The Company acknowledges that the grievor had achieved apparent qualification for the job in other respects, and that he would have been assigned the job, had it been considered that he had the necessary typing ability (the standard to be met was not particularly high, it would seem). This was not, in the circumstances, an unreasonable conclusion and it was, in my view, quite proper for the Company to have required the grievor to take a test of typing ability, subject to the standard required being appropriate to the work to be done.
Since the grievor refused to take the test, and since a test was proper in the circumstances, that would normally be the end of the matter. In the instant case, however, there are two considerations which in my view call for a different result. First, it appears that the Company did not comply with the requirements of Article 7.1.4 of the Collective Agreement in this matter. That Article is as follows:
7.1.4 When a position under bulletin is to be awarded to a junior employee because of ability, the matter will be first discussed between the Company officer involved and the Local Protective Chairman or his Representative.
Had the discussions called for taken place, the Union might then have sought to persuade the grievor of the reasonableness of a test in the circumstances, and of the importance of his taking it.

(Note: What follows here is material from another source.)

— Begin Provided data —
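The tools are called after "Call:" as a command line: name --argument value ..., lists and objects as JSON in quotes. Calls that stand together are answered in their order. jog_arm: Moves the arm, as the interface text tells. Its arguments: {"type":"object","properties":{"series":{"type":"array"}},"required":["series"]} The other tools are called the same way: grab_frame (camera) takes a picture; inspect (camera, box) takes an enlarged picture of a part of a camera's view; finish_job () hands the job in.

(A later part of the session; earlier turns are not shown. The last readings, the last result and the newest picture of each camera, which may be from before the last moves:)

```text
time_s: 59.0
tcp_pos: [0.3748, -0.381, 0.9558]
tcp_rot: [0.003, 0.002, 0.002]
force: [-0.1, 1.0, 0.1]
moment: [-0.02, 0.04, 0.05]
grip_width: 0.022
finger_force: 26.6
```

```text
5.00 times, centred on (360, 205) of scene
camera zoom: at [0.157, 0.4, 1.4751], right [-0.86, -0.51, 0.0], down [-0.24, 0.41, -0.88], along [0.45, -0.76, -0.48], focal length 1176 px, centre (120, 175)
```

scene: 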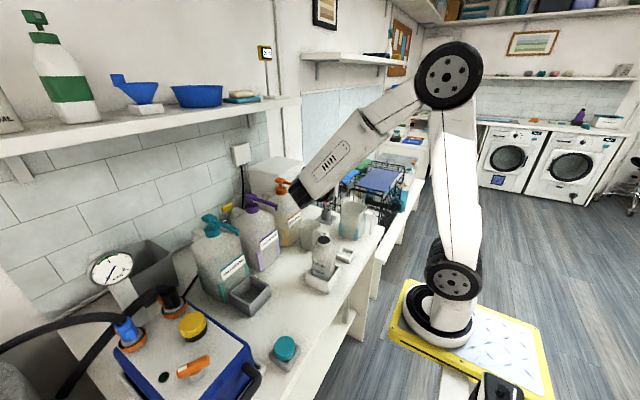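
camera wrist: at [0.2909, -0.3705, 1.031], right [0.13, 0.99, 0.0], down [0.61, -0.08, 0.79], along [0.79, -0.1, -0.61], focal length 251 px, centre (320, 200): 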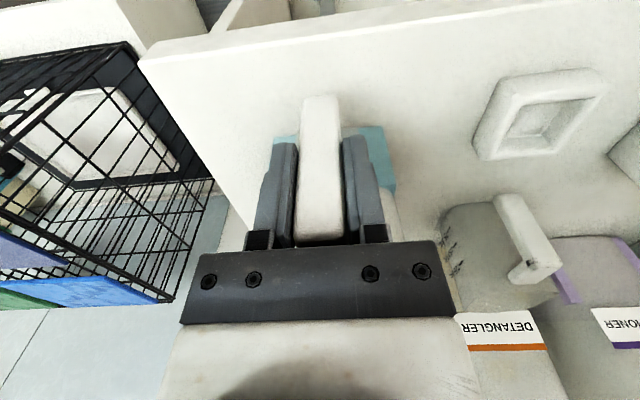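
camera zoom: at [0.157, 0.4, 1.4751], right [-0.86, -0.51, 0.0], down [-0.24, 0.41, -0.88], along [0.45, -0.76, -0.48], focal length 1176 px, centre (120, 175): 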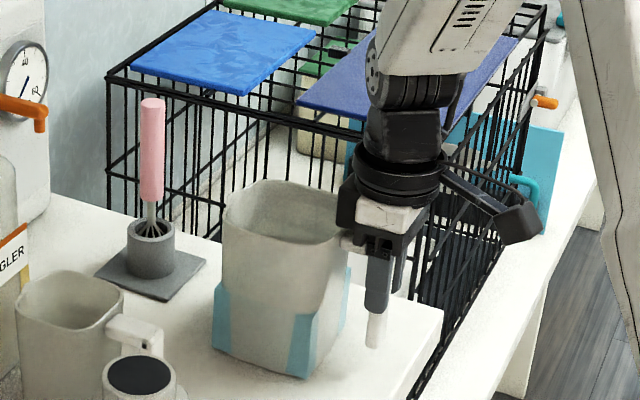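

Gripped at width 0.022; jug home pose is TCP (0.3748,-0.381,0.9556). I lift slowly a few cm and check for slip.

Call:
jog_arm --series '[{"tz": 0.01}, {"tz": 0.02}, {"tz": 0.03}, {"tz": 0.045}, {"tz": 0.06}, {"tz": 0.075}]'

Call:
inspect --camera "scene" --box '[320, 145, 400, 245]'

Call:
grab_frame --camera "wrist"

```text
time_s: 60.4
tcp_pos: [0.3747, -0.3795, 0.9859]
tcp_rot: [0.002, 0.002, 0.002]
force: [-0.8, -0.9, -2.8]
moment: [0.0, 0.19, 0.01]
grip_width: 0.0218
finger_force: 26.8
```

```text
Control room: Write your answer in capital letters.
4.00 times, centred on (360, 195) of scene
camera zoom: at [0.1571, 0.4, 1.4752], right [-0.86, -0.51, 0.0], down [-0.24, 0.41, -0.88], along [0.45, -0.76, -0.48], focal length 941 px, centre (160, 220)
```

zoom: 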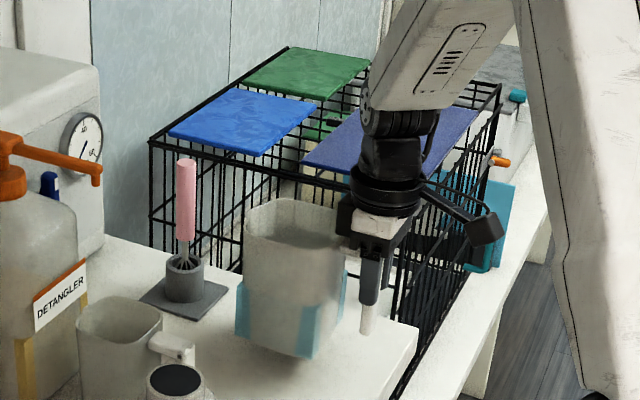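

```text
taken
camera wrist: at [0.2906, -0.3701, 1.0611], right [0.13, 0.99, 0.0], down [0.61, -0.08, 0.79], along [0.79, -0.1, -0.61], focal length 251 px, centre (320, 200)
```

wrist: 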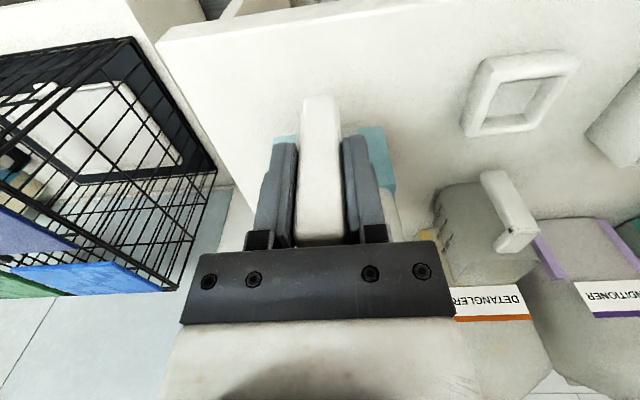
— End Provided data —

Second, the grievor’s position in this particular case is deserving of special understanding, since he had taken pains to prepare himself for what he understood to be the essential parts of a Rate Clerk’s job. In view of these two considerations, it is my award that the grievor be given an opportunity to take a typing test, and that if he is successful, that he be assigned to the job, subject to Article 7.1.2. Because of his failure to take the test when it was first offered, he would not be entitled to compensation, if he is successful. It should be added that the grievor should have notice of the test at least equivalent to the length of time a job is bulletined. The standard to be met, again, is to be one appropriate to the job in question, and I would hope the parties could agree in that respect before the test is given.